Monday, Mar. 10, 1947

The Rustle of History

The incidents caused little if any stir across the nation. History in the making, like the wind of a distant storm, at first barely ruffled the leaves of the nation's newspapers.

A group of Senators and Representatives, summoned by the President, left Capitol Hill one morning last week and went to the White House. The winter chill hung damp over Pennsylvania Avenue. Harry Truman met them in the Executive Office, where he was flanked by Secretary of State George Marshall, Under Secretary Dean Acheson and Fleet Admiral William D. Leahy. This was the first stirring of the wind.

The Congressmen had left the White House elaborately sworn to secrecy. But the next day's morning newspapers carried a hint of the news. Evening papers carried a little more: a ''leak" from London. The Foreign Office had informed Washington that Great Britain, her economy nearly wrecked, could no longer maintain the security of Greece. That had been the subject of the White House conference. The story unfolded with no warning thunderclap, but in an atmosphere of such calm that the nation scarcely realized that a crisis had been reached.

Message from London. The story from London was correct. Secretary Marshall, preparing to leave for Moscow (see INTERNATIONAL) had told the White House conferees Britain had served notice that she could no longer support her occupation forces in Greece, could no longer maintain her position in Turkey. Britain was too poor, financially, to go on.

Marshall had told the Congressmen that the U.S. would have to step in immediately with a loan of $250 million for the rehabilitation of Greece's ports, railways, bridges, for the purchase of industrial and raw materials to bolster Greece's economy, and for the support of a British garrison already there. The U.S. would not send soldiers. But the U.S., besides financial aid, must supply economic and military advice and full moral support. The Congressmen knew the alternative: expanding Russia would take over.

It would be a kind of "imperialism" for which many in the U.S. had long criticized Britain, not realizing that a strong Britain was the great world stabilizing force and that the U.S. had profited by it through most of its history. Now the shoe was to be on the other foot.

The Congressmen listened gravely. They asked few questions. "Nobody knows where this will lead us," Harry Truman said thoughtfully as the conference broke up.
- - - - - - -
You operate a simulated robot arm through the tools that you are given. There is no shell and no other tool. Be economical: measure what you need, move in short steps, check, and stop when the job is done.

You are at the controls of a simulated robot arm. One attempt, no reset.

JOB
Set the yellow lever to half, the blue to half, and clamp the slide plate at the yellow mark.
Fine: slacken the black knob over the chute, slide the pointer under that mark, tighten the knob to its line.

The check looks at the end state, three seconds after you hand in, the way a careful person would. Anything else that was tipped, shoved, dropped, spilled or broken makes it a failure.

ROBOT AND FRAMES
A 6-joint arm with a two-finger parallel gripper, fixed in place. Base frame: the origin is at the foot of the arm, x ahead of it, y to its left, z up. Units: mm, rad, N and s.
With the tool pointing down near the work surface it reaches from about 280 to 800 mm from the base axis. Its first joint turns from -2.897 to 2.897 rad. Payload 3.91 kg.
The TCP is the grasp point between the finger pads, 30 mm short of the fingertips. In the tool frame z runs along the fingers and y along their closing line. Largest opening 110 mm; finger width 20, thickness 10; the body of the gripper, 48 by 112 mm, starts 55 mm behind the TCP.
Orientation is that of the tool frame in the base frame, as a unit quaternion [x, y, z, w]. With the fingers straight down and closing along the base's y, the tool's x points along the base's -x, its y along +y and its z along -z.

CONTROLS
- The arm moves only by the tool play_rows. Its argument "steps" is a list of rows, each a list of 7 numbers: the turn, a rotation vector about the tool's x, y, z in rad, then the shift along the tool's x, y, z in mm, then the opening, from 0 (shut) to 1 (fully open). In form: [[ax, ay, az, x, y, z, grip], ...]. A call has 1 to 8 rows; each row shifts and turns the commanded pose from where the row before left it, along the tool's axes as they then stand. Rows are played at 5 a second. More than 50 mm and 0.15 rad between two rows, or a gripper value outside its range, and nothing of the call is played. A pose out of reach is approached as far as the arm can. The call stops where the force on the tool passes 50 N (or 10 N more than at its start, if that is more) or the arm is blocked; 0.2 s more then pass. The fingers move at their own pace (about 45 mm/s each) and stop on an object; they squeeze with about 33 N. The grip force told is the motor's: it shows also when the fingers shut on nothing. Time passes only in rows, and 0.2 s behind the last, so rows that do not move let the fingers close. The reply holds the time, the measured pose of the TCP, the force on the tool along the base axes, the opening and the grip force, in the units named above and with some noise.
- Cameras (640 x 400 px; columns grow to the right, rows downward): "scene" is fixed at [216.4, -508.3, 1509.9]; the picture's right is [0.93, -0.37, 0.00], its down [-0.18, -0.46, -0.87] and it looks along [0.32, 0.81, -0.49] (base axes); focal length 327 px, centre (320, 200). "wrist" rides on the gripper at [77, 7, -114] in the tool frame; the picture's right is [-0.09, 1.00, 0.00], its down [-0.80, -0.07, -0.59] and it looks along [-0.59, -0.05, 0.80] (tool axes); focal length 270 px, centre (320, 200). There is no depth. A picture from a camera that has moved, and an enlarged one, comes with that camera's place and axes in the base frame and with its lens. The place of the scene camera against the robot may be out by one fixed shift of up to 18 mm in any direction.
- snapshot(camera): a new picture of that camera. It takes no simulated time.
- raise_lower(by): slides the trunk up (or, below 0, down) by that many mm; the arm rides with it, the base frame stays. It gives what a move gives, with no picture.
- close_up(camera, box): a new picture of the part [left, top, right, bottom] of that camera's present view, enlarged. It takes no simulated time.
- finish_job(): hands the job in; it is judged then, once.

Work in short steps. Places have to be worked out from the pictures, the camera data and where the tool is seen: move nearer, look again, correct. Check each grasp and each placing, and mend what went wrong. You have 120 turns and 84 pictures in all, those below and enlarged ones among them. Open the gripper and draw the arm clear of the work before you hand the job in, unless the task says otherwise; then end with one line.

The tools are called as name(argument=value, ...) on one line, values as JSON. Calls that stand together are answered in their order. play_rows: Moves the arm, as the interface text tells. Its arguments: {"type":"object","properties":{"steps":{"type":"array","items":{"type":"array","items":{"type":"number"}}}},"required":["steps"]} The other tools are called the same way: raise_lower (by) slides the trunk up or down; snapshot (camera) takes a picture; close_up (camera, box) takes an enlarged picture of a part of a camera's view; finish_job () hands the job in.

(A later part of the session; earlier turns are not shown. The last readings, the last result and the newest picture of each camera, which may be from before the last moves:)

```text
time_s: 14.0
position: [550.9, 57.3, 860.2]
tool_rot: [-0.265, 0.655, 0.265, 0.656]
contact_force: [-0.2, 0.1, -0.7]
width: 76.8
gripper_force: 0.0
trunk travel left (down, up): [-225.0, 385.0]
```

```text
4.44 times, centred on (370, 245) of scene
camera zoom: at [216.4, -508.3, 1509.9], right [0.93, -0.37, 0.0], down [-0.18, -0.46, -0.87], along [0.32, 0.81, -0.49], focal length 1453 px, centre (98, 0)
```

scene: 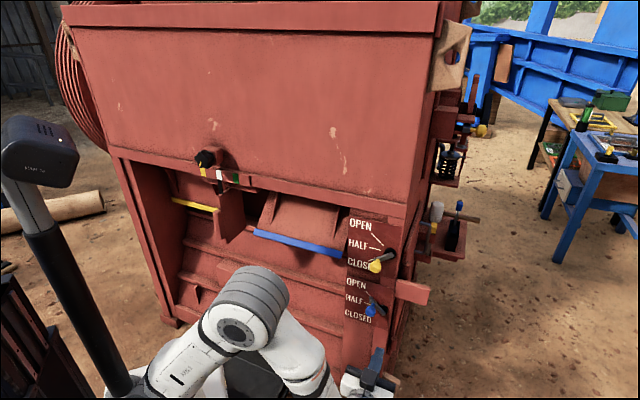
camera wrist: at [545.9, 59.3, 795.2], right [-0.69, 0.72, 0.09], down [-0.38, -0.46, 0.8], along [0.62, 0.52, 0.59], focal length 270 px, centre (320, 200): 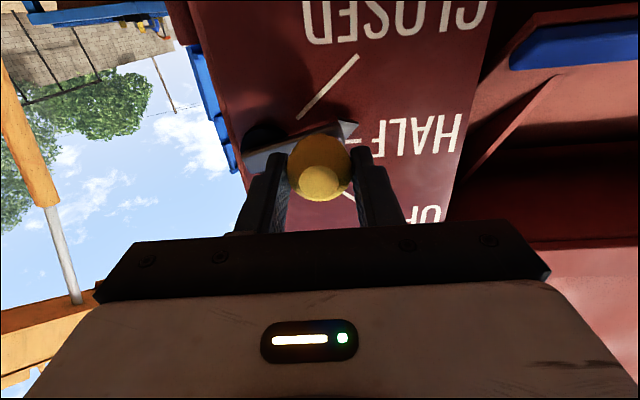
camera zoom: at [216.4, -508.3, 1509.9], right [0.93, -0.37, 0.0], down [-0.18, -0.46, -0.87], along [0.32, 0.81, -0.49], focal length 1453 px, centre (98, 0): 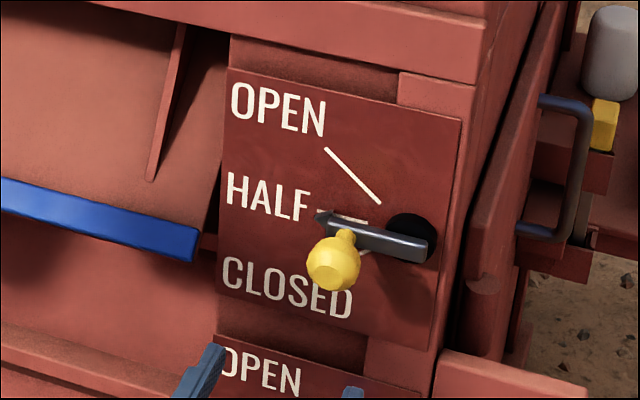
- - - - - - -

Cost of Stability. Congress was already groaning about the estimated cost of foreign relief in fiscal 1948. The Truman budget contemplated a $350 million expenditure for food and clothing for Austria, Greece, Hungary, Italy, Poland and

China. This was a life-saving fund, and Under Secretary of State William Clayton pledged that it would only be used to fill the gap left by an expiring UNRRA. A War Department item included another $725 million for rehabilitation of occupied countries. The two items totaled $1 billion plus--a figure which Herbert Hoover, back from Europe, estimated would be closer to $1.5 billion if all foreign relief programs are to be anywhere near adequate. On top of that would come the $250 million for Greece.

Congressman Albert Engel of Michigan, taking one look at this onslaught on the U.S. Treasury, another look at the economically bankrupt, politically epileptic country of Greece, and another look at Britain, uttered the first angry yelp. Why, Engel demanded, should the U.S. pull "Britain's fat out of the fire?"

Georgia's Senator Richard Russell, with the air of a man who is fed up, suggested that the U.S. admit England, Scotland, Wales and Ireland as member states of the U.S. "It would cost this country far less than the commitments now proposed as our obligations. . . . The King could run for the Senate, as could Winston Churchill."

It would require a little time for some Congressmen to realize that it was not Britain's "fat" but the security of the U.S. which was at stake.

Blowing Up. At week's end a State Department note went to the British. State agreed, in principle, that the U.S. should assume the commitments in Greece. The final decision would be Congress', which must appropriate the funds. But there seemed to be little doubt that Congress would vote them in the end. Senate Republican Boss Bob Taft, for one, did not think $250 million was really very much in a budget of many billions.

Harry Truman prepared to lay the whole problem of foreign relations before the U.S. people this week in a speech at Waco, Tex. The winds of history were blowing up. Not even the most economy-minded Congressman or the most isolationist plain citizen could escape their breath.